Few doctors offer RU-486

According to a September 24, 2001 Kaiser Family Foundation survey, only 1% of general practitioners and 6% of gynecologists gave RU-486 to a patient in the first year that it was available in the United States. Among doctors who specialize in abortion, only 12% have offered RU-486.70

Clinics which do a high volume of business are more likely to offer RU-486 abortions. The National Abortion Federation [NAF] estimates that half of NAF- member clinics offer mifepristone.71

Almost all college and university health centers will not dispense RU-486, because, they explain, "they can't meet FDA guidelines for administering it safely."72

Reasons doctors don't offer RU-486

      "In the Kaiser survey, discussed above, 37 percent of the gynecologists surveyed said they had not prescribed the drug because they personally opposed its use."73 While some doctors were concerned about protests or violence, others gave the following reasons: "lack of patient demand" (62%); "not interested in performing abortions" (49%); and "did not have office space to set aside for women taking the pill and awaiting its effects" (48%).

RU-486 vs. surgical abortion

Dr. Mitchell Creinin conducts seminars for doctors who are considering giving RU-486 to their patients. The New York Times describes his experience this way:
      [While] hundreds of doctors - family practitioners and obstetricians - have attended his seminars thinking that they could begin providing mifepristone to their patients seeking abortions, their eagerness to prescribe the pill often diminishes as they heard him talk.

He told them about the office visits a woman must make, the counseling a doctor must do, the backup medical services that must be provided and the state laws that must be followed.

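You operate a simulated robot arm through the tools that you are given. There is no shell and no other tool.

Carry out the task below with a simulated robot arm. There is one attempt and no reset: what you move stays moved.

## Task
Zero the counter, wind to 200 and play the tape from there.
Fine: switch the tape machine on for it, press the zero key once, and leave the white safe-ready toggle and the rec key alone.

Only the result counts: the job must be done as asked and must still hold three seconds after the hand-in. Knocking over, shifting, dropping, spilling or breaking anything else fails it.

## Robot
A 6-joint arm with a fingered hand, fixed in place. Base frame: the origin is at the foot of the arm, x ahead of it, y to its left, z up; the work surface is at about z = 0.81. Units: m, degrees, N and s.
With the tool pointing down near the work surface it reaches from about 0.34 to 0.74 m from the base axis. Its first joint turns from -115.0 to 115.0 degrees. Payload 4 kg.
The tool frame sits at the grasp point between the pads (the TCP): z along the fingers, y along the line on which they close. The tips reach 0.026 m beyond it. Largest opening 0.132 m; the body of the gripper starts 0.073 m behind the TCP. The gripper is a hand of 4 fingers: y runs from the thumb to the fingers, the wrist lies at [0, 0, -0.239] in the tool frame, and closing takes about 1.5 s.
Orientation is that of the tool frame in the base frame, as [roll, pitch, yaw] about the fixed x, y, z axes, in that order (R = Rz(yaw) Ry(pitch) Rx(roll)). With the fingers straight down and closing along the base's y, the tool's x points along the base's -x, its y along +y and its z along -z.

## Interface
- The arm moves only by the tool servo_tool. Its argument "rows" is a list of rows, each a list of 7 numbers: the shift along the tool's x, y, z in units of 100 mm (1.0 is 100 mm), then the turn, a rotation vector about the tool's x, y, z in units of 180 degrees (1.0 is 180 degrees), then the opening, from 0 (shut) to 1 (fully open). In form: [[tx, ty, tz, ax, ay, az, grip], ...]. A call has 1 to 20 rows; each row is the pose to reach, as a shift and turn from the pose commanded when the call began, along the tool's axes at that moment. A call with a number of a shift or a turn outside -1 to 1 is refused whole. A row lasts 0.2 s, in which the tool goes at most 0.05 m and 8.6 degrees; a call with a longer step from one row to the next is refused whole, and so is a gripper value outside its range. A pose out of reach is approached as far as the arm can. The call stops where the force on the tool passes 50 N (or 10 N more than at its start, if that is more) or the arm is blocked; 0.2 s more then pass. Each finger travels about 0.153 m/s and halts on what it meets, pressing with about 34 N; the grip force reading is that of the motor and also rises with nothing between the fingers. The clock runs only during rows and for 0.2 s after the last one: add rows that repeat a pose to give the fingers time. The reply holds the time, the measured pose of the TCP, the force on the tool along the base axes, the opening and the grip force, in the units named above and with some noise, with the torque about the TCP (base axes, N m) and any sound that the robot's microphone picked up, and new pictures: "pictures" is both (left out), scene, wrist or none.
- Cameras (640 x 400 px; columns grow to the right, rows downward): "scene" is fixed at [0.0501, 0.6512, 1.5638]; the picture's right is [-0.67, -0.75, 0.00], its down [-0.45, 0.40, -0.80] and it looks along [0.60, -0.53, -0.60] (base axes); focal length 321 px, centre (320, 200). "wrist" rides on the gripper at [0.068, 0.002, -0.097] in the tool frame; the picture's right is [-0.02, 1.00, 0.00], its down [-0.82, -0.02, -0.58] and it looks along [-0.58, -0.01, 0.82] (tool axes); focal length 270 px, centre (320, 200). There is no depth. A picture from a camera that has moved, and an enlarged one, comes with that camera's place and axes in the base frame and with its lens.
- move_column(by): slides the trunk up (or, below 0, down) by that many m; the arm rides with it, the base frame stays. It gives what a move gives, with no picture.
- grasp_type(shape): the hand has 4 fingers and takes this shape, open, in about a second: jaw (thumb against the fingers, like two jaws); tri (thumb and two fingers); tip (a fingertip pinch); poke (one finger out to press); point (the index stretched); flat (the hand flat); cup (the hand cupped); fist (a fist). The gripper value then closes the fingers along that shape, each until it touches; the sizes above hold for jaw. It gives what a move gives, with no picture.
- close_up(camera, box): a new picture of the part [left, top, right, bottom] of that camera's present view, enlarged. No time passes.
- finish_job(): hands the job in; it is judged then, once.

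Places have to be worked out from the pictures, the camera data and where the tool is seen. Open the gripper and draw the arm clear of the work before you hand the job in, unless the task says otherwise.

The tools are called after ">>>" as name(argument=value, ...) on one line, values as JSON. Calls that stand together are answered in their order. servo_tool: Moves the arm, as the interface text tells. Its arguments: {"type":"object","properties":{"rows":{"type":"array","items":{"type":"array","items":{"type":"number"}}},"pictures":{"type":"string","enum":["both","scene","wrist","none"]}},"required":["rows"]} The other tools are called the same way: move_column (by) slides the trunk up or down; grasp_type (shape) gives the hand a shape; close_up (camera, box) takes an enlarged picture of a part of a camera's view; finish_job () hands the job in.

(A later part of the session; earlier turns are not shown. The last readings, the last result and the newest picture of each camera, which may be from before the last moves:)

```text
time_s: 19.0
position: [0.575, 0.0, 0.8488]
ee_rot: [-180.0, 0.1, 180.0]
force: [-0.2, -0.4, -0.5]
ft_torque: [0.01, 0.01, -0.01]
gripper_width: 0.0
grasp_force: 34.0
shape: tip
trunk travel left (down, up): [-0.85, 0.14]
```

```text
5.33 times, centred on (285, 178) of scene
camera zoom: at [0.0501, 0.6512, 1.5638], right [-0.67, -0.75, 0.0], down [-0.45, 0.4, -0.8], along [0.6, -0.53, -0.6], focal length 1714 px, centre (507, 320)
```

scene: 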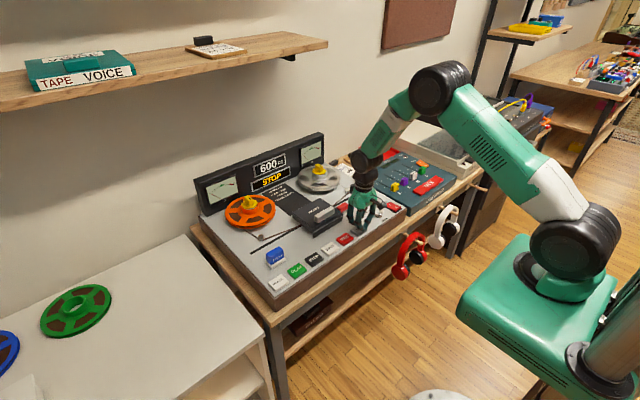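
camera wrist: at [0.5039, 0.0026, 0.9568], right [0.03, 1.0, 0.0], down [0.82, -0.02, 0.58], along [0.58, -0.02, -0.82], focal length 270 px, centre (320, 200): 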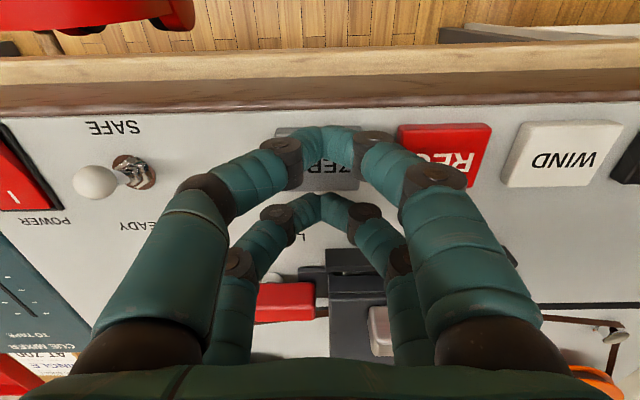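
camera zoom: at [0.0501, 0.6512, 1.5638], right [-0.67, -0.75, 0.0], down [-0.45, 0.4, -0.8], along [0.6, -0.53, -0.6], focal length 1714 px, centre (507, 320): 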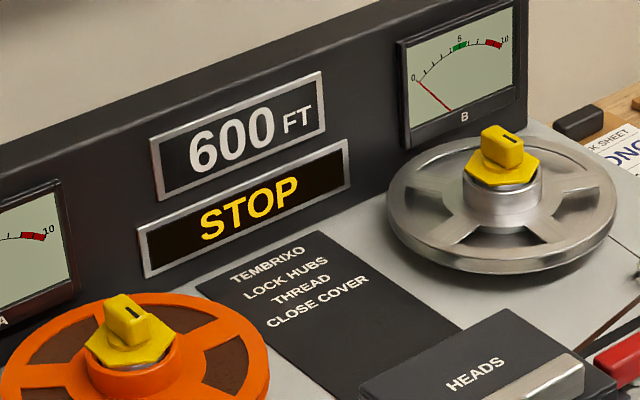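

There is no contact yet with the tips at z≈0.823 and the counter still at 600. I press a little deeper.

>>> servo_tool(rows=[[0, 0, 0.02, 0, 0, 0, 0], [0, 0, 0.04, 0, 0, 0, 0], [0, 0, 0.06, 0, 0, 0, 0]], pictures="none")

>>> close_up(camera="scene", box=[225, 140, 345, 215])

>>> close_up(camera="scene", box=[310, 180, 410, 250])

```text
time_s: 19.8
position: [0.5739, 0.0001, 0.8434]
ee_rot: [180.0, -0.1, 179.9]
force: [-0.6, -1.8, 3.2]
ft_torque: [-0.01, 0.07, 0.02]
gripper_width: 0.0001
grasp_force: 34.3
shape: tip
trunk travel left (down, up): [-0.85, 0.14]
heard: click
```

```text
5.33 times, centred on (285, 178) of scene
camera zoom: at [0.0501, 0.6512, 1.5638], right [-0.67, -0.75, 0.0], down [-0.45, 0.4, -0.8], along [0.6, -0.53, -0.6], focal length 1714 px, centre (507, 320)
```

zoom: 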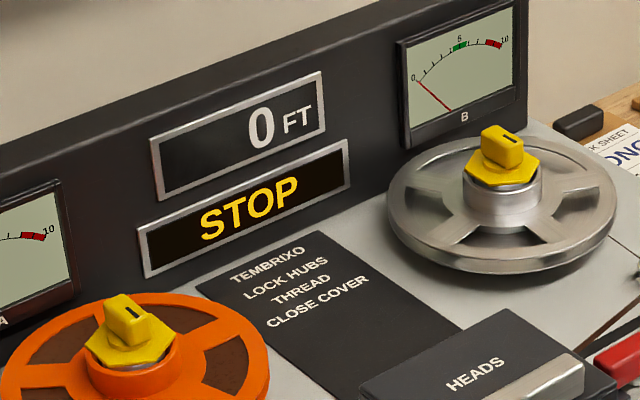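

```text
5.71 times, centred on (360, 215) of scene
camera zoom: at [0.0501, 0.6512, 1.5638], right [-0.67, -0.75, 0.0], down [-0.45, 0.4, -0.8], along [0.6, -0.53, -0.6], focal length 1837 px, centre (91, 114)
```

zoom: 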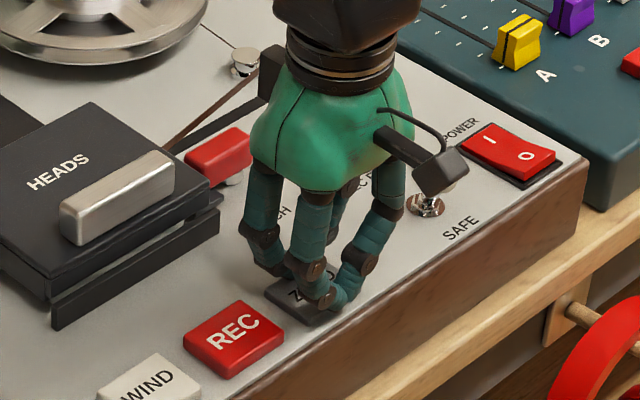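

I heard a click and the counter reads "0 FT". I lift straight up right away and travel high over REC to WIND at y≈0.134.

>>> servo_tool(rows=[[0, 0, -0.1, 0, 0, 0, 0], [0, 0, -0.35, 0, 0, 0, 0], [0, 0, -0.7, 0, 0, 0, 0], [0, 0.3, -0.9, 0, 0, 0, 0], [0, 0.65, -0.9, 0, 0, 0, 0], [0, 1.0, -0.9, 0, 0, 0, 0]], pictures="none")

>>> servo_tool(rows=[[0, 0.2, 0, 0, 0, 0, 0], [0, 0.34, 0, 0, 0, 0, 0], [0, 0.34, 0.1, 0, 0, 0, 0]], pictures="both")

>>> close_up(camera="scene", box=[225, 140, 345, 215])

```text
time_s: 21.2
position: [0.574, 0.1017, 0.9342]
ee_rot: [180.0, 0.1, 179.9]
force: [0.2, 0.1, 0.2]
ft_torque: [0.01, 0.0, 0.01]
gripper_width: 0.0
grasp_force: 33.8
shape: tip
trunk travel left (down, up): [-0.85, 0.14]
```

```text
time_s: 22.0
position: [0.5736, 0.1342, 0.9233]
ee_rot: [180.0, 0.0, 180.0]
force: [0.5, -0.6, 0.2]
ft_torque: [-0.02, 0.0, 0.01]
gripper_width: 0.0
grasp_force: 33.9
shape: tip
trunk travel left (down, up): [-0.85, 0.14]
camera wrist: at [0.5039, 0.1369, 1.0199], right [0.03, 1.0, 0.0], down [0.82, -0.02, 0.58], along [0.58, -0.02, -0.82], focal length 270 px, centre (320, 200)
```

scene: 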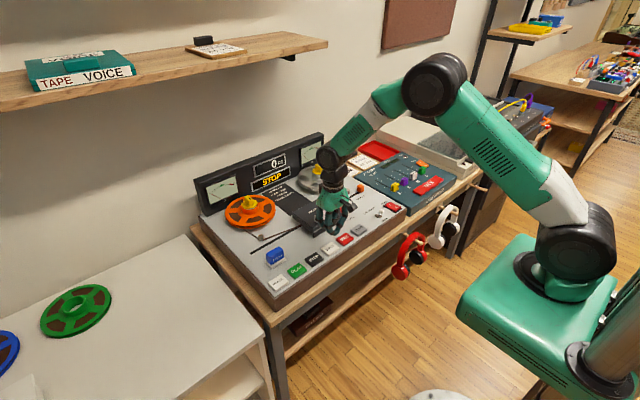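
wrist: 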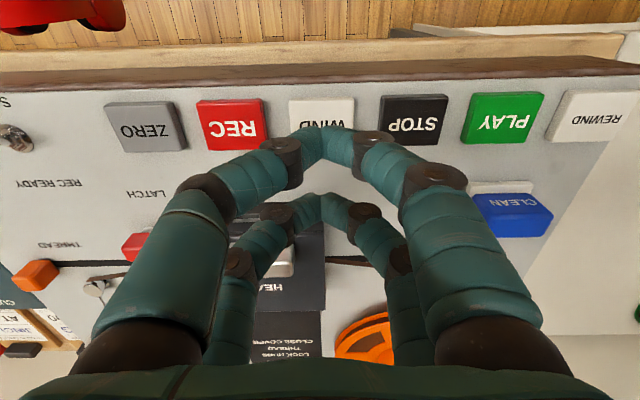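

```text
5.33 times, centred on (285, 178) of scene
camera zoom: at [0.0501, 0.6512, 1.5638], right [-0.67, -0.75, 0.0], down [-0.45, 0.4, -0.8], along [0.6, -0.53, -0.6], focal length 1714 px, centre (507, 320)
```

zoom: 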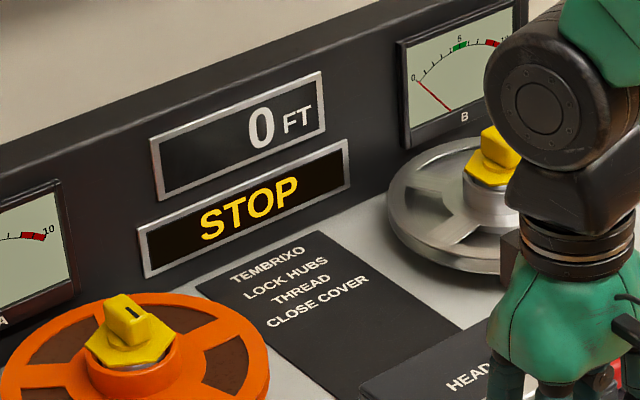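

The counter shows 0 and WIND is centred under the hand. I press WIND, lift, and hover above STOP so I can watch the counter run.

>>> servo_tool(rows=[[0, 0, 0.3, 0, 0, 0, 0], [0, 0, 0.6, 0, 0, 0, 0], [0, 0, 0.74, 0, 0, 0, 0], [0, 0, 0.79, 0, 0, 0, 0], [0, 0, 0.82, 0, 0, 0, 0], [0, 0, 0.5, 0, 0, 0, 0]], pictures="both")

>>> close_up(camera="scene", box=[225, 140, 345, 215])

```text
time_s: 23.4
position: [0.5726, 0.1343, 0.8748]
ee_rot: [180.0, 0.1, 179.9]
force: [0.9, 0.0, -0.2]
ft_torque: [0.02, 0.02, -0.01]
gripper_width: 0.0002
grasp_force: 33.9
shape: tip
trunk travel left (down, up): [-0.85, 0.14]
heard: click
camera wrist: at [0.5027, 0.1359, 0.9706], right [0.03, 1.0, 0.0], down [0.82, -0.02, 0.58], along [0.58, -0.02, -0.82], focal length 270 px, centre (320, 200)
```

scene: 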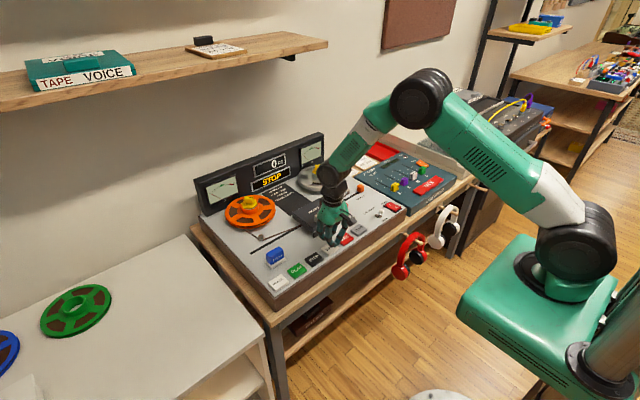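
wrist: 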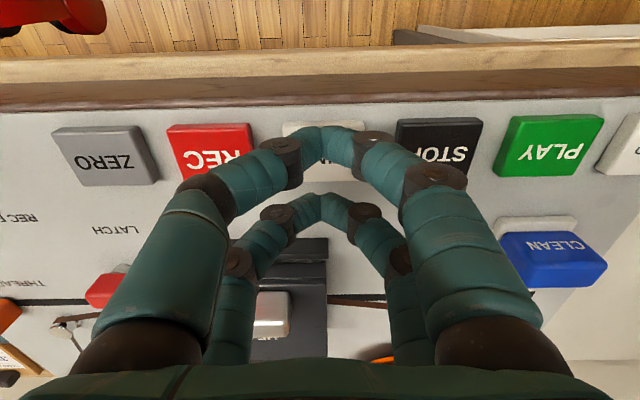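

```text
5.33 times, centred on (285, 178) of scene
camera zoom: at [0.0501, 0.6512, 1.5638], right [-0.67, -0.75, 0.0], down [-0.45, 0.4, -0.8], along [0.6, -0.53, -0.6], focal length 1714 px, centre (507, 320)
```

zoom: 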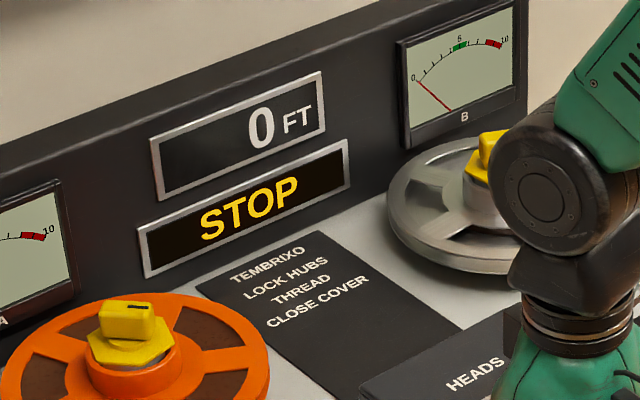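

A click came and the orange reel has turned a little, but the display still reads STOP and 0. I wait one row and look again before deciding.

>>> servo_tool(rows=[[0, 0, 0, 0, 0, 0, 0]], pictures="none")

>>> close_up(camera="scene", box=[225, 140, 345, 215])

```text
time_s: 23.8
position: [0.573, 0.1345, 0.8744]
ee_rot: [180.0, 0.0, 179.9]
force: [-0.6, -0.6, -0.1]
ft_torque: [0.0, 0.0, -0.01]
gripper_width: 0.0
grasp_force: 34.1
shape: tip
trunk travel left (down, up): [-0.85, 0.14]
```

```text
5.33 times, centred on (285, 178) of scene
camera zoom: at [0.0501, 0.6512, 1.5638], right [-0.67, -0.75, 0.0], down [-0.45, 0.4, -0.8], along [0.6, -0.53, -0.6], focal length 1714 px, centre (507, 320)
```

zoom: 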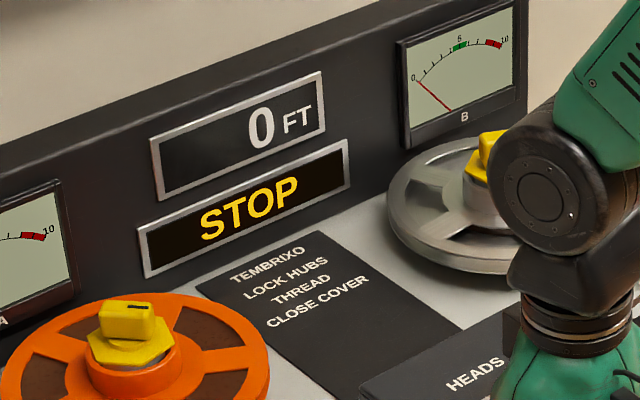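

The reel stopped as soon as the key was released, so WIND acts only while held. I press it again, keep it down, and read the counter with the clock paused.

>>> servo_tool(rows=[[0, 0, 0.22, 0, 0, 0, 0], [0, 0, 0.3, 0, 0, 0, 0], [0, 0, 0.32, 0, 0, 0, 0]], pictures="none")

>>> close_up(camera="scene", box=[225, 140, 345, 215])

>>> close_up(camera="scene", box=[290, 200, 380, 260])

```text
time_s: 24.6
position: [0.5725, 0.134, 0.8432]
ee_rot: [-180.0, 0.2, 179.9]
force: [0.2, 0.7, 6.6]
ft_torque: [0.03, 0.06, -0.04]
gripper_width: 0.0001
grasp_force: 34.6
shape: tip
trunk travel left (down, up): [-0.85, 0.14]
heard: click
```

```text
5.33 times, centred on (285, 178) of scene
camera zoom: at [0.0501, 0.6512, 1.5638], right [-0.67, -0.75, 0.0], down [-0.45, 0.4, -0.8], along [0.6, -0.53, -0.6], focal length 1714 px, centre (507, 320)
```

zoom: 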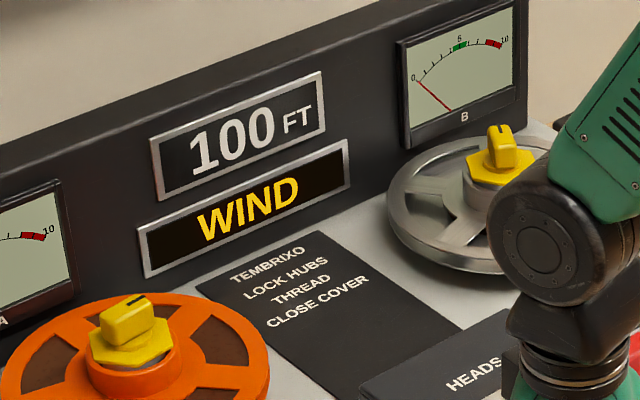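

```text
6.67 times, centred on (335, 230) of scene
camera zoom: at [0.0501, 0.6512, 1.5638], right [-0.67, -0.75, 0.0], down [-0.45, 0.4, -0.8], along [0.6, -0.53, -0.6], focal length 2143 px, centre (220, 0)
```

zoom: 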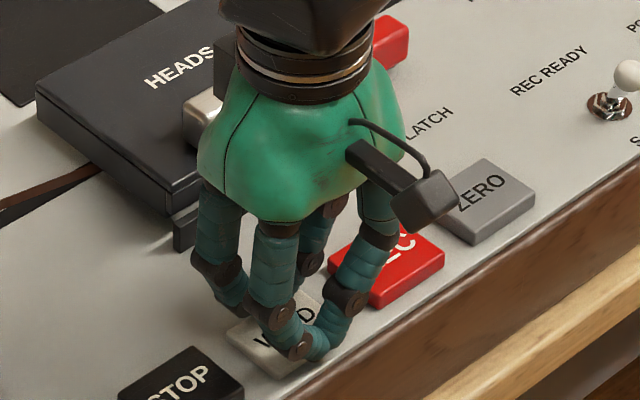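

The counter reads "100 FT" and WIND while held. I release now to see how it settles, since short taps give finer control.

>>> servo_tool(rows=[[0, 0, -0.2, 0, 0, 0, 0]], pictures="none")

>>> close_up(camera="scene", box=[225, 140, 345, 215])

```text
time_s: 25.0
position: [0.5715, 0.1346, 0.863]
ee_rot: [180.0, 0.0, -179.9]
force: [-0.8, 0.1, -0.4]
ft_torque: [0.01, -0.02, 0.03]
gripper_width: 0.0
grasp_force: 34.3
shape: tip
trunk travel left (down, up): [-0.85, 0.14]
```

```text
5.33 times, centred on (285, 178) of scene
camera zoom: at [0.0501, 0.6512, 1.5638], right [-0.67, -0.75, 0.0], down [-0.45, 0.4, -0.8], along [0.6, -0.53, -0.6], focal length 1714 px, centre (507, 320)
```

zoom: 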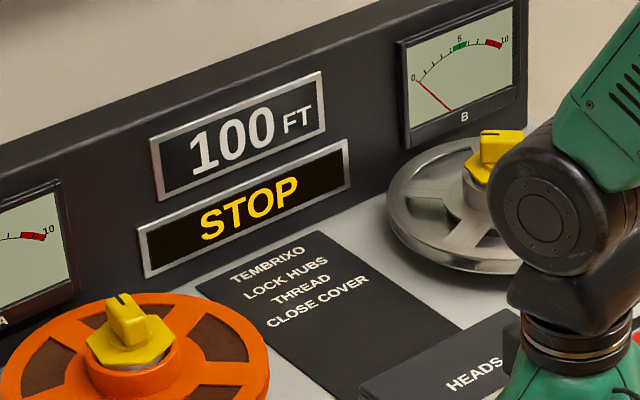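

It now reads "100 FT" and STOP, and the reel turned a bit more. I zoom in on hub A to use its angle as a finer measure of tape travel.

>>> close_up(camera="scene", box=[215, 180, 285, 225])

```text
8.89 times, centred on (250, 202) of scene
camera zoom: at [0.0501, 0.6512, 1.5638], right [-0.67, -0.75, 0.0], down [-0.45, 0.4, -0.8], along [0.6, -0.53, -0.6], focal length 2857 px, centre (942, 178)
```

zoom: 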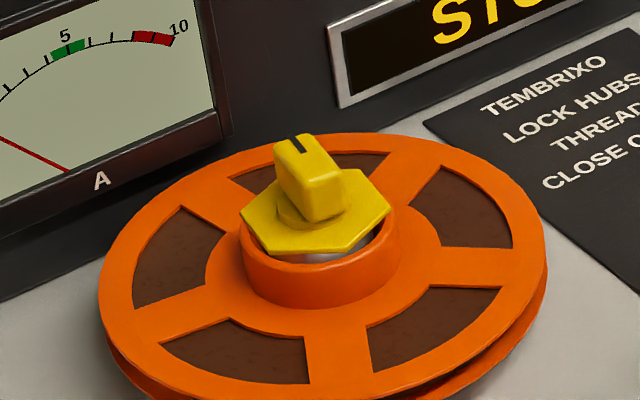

"When you go through everything, they just say, 'Oh no. This is a lot more complicated than I thought. I have to think about it.'" Dr. Creinin said. "Most doctors who answered the surveys saying they are interested in offering this, change their minds when you tell them what's involved."
74

Cost a Factor

Some news reports say that an RU-486 abortion may cost about $75 - $100 more than a surgical abortion, but other providers say that they have to charge double the price of a surgical abortion because of the extra visits, counseling and monitoring involved.75

A first trimester surgical abortion generally costs $300-$375. Two clinics mentioned in press accounts said they charge $600 for an RU-486 abortion.76

What some doctors say about the cost:

Even among the 27% of gynecologists nationwide who already offer surgical abortion, many who had expected to use mifepristone have since backed away from it. In large part, that's because few anticipated the drug's manufacturer, Danco Laboratories, would charge as much as it does for the three-pill regimen: $270.


      "The medication cost alone is so high, and when you add the physician fee and the cost of ultrasound, the price was prohibitive," said one Bergen County [N.J.] abortion provider who planned to offer it. "Once we presented it to our patients, they all said no." . . . .

Another North Jersey gynecologist ... has offered the 600-milligram regimen of mifepristone for the past eight months - at double the price of an early surgical abortion, which averages about $300. [Few] patients ... end up using it.77




70 L. Szabo, "Not Many Dispense Pill that Was Expected to Revolutionize Abortion," The Virginian-Pilot, September 24, 2001.

71 J. Duin, "Just 7% of U.S. Doctors Prescribe Abortion Pill': Poll Cites Controversy, Low Demand," The Washington Times, September 25, 2001, at A3.

72 L. Reisberg, "College Health Centers Face a New Abortion Question," The Chronicle of Higher Education, Dec. 15, 2000, at A53.

73 S. Russell, "Survey Shows Low Demand for RU-486 Abortion Pill," SF Gate (San Francisco Chronicle, on-line edition), September 24, 2001.

74 G. Kolata, "Doctors Looking at Abortion Pill Are Often Unaware of Obstacles," The New York Times, September 30, 2000, at A1, A11.

75 L. Szabo, "Not Many Dispense Pill that Was Expected to Revolutionize Abortion," The Virginian-Pilot, September 24, 2001; R. Padawer, "Abortion Pill Hasn't Had Impact that Was Expected," The Record (Bergen County, N.J.), September 25, 2001.

76 Ibid.

77 R. Padawer, "Abortion Pill Hasn't Had Impact that Was Expected," The Record (Bergen County, N.J.), September 25, 2001.